# Prompt
Among the lines below, list those containing the string "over".

# Supplied material
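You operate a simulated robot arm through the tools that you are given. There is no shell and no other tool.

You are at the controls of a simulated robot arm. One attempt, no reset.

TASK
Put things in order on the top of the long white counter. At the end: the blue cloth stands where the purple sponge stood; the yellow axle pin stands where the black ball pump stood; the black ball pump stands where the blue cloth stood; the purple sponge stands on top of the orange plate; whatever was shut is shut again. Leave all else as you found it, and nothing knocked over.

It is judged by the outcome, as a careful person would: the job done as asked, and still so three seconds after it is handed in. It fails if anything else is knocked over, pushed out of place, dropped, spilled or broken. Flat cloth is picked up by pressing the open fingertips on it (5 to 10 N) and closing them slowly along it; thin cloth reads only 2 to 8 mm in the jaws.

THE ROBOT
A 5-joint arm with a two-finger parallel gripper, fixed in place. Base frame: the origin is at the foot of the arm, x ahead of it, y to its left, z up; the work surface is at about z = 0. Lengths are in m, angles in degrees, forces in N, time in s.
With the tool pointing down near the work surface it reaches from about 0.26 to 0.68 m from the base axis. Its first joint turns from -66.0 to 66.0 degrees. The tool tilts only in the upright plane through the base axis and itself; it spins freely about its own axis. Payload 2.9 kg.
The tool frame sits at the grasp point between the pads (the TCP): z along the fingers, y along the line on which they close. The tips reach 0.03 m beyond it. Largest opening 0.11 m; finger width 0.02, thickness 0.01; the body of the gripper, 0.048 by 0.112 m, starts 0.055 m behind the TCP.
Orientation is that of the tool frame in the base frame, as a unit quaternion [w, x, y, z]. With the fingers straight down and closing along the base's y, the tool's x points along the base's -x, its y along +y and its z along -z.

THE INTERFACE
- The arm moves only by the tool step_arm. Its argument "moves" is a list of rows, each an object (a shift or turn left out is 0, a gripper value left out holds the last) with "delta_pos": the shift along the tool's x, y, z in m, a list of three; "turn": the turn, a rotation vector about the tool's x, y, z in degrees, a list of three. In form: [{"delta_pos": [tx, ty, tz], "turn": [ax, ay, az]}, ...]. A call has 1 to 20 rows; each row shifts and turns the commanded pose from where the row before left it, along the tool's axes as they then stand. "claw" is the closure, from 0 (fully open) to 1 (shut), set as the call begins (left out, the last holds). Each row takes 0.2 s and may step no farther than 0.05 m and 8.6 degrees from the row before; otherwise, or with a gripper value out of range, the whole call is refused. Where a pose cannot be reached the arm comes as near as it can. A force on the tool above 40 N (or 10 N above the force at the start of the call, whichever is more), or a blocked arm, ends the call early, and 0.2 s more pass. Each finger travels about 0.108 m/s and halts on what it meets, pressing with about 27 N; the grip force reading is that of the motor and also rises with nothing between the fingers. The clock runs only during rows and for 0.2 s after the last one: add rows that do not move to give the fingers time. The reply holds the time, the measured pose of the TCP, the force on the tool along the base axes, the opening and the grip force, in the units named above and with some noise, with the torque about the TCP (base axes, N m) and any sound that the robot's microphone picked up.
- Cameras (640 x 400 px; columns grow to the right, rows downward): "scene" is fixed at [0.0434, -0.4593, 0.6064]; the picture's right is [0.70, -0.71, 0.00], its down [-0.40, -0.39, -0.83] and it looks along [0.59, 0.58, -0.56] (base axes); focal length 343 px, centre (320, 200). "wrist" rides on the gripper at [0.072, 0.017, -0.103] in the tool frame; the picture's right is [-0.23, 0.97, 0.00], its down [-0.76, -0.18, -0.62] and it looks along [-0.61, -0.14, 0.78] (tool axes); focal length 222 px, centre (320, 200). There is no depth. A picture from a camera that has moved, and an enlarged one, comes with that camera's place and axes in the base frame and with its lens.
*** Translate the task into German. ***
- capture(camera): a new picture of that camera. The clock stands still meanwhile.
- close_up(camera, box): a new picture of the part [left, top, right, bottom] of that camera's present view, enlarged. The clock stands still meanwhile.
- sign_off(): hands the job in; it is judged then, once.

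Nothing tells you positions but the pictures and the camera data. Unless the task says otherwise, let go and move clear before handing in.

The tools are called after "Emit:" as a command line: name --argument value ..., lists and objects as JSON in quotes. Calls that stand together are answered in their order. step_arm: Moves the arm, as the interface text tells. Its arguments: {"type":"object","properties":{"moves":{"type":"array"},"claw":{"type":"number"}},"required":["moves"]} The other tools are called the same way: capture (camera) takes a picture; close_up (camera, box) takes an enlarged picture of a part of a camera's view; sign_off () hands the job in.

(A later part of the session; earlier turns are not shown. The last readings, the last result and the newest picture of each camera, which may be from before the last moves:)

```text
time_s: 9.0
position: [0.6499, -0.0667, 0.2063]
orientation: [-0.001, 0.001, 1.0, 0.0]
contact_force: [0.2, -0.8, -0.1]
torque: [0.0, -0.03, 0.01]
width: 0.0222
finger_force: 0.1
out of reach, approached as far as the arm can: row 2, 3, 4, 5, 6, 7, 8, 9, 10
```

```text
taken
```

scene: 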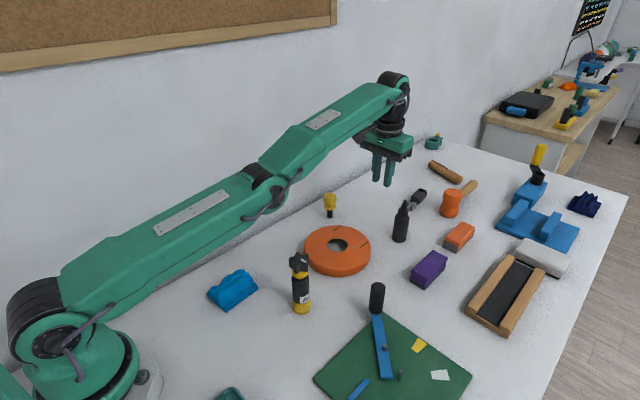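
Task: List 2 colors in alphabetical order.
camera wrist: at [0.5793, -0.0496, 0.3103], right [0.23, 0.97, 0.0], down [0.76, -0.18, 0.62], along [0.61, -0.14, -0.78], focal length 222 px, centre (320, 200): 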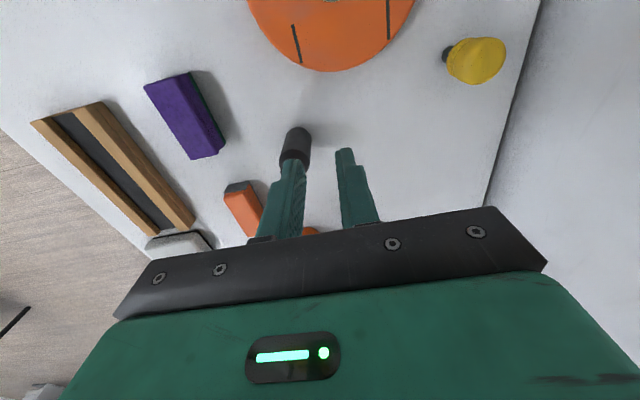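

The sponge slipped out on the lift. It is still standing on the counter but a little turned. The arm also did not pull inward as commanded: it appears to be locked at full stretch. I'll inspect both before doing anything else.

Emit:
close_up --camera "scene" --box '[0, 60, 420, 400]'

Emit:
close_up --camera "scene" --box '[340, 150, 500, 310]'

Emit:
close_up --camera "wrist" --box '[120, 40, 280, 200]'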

# Solution to this problem
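Put things in order on the top of the long white counter. At the end: the blue cloth stands where the purple sponge stood; the yellow axle pin stands where the black ball pump stood; the black ball pump stands where the blue cloth stood; the purple sponge stands on top of the orange plate; whatever was shut is shut again. Leave all else as you found it, and nothing knocked over.
It is judged by the outcome, as a careful person would: the job done as asked, and still so three seconds after it is handed in. It fails if anything else is knocked over, pushed out of place, dropped, spilled or broken. Flat cloth is picked up by pressing the open fingertips on it (5 to 10 N) and closing them slowly along it; thin cloth reads only 2 to 8 mm in the jaws.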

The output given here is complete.